Tuesday, 25 July 2017

A Review of The Book of Tomorrow

Also awesome cut-out cover!
The Book of Tomorrow is a novel by Cecelia Ahern, who has written many books for adults and the Young Adult book Flawed. Tamara Goodwin lives in luxury with very rich parents. However, her father dies, leaving behind only debts and bad investments. Tamara's charmed life in Dublin is no more, and she and her mother move in with her Uncle in the countryside. When a travelling library comes to town, Tamara finds an unwritten notebook that writes out what is going to happen to her tomorrow.

I may overuse the term "fairy tale" in my reviews, but this book feels like a modern day fairy tale, a medieval riches-to-rags that just happens to be set in our modern age. I love books with that sort of feel, and I really liked this one.

Magical realism is an odd genre to me. Sometimes, I'll read a magical realism book and think 'this is just fantasy.' It seems like the term people give fantasy books when they want them to sound more serious, which plays into the weird stigma of fantasy fiction and the people who read it. But this is one that absolutely falls into the 'slight magical elements, but still very much a normal world' part of the genre. The other odd genre related fact about this book is that I've seen it in the adult section of stores, so often. The main character is a teenager, and there's nothing that disqualifies it from being enjoyed by young adults. Was it just to keep all of Ahern's books on the same shelf. Not that everything with a teenager in it has to be YA, or that adults can't enjoy reading books about teenagers...

As a diarist myself, I love that the book centres around a journal. I like the idea of a journal that tells you what you will do in the future. I liked Tamara's character development. If you don't warm to her immediately at first, keep reading. I've also got to point out how this book becomes almost a mystery story over it's course. Some of the twists are easy to see coming, but there are quite a few, so at least one will take you by surprise.
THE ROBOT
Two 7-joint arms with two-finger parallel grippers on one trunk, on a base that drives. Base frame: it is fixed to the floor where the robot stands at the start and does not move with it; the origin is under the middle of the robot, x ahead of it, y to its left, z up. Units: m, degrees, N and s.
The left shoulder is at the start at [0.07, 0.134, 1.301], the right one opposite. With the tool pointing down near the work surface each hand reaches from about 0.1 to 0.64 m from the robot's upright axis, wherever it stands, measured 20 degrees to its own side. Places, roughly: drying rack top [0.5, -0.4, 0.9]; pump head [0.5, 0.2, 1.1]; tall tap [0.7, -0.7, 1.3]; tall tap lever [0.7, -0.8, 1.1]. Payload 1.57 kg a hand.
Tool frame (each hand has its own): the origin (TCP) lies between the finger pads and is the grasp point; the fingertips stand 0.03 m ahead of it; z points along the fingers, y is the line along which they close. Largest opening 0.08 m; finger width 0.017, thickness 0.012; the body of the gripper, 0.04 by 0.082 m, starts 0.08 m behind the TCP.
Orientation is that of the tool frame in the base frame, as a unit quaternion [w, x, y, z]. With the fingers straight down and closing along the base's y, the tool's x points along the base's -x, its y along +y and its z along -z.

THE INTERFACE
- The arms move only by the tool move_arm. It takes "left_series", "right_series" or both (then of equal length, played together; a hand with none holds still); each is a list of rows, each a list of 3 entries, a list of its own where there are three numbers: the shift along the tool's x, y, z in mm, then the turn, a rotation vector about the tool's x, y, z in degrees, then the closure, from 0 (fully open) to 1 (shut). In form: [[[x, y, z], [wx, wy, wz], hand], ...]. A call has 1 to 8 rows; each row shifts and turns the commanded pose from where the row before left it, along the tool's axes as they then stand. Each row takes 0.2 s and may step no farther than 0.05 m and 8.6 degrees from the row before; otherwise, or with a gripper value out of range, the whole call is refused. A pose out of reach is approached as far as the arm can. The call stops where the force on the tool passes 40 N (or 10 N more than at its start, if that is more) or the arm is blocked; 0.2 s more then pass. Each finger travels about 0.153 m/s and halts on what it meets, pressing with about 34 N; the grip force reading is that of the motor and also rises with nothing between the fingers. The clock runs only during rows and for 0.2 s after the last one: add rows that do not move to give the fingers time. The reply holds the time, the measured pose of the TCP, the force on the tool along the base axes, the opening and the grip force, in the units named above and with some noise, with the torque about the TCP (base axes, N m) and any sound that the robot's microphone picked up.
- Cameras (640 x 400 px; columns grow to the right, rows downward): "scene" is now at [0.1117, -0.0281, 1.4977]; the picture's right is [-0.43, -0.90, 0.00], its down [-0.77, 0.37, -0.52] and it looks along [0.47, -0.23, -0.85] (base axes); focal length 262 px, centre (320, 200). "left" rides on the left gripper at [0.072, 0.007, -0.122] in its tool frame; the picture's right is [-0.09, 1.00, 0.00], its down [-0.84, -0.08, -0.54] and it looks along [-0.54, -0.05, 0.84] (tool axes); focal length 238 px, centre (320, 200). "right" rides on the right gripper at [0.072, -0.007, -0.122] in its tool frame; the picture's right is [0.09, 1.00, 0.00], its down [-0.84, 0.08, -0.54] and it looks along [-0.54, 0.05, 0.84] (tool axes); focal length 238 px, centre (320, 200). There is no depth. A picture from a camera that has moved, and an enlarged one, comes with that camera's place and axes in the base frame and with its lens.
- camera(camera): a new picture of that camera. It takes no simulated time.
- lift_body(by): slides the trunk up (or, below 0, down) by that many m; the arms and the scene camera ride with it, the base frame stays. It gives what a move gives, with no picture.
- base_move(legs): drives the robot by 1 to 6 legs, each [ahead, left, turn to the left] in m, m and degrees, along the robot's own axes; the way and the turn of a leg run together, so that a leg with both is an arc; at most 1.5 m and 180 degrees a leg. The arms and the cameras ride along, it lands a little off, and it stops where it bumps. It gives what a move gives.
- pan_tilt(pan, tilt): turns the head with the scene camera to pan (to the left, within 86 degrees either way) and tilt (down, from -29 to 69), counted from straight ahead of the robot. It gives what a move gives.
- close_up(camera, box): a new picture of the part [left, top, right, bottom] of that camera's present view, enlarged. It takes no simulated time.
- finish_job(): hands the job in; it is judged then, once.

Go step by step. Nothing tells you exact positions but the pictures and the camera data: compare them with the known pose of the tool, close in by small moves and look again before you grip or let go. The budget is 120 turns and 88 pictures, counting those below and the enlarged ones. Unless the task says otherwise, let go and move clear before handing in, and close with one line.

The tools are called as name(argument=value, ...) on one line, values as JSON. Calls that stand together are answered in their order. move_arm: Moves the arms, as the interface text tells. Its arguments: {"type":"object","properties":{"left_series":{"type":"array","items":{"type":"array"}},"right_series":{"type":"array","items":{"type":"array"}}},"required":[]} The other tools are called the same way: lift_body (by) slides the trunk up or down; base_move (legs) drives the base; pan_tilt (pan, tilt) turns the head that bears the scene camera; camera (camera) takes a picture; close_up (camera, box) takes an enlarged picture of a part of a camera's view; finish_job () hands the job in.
I didn't like the running joke Tamara made about her name - "good win, like hot sun" - she believes it's a statement of the obvious, that all wins are inherently good. I could understand her not knowing Pyrrhic victories, but she's from Ireland, she must have experienced at least one day when it's freezing cold but the sun is out.

There is sexual content, but no explicit sex. I've read worse in YA than how the sex was described in this book.

I recommend this book for teens and adults who are after a good magical realism book, with hints of a good mystery.